# WHAT YOU SHOULD DO:
Retype all of the data exactly as given.
• • • • • • •
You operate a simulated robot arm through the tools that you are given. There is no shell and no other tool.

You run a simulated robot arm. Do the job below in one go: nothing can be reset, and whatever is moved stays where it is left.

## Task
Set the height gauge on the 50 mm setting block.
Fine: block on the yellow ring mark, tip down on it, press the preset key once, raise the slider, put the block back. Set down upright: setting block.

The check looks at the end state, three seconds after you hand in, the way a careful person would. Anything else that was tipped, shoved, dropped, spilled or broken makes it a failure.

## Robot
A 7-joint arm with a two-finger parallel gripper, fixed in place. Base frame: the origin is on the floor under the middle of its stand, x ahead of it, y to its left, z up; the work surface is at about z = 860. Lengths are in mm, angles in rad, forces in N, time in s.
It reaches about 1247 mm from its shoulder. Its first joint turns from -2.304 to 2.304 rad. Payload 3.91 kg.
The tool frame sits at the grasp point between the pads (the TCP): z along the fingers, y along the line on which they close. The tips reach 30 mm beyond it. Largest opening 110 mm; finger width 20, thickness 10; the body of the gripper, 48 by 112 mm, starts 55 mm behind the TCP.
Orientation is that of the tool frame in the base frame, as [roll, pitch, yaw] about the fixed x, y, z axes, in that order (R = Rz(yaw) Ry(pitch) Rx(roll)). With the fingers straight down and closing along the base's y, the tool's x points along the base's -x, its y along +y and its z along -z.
• • • • • • •
# COMPLETE ANSWER:
You operate a simulated robot arm through the tools that you are given. There is no shell and no other tool.

You run a simulated robot arm. Do the job below in one go: nothing can be reset, and whatever is moved stays where it is left.

## Task
Set the height gauge on the 50 mm setting block.
Fine: block on the yellow ring mark, tip down on it, press the preset key once, raise the slider, put the block back. Set down upright: setting block.

The check looks at the end state, three seconds after you hand in, the way a careful person would. Anything else that was tipped, shoved, dropped, spilled or broken makes it a failure.

## Robot
A 7-joint arm with a two-finger parallel gripper, fixed in place. Base frame: the origin is on the floor under the middle of its stand, x ahead of it, y to its left, z up; the work surface is at about z = 860. Lengths are in mm, angles in rad, forces in N, time in s.
It reaches about 1247 mm from its shoulder. Its first joint turns from -2.304 to 2.304 rad. Payload 3.91 kg.
The tool frame sits at the grasp point between the pads (the TCP): z along the fingers, y along the line on which they close. The tips reach 30 mm beyond it. Largest opening 110 mm; finger width 20, thickness 10; the body of the gripper, 48 by 112 mm, starts 55 mm behind the TCP.
Orientation is that of the tool frame in the base frame, as [roll, pitch, yaw] about the fixed x, y, z axes, in that order (R = Rz(yaw) Ry(pitch) Rx(roll)). With the fingers straight down and closing along the base's y, the tool's x points along the base's -x, its y along +y and its z along -z.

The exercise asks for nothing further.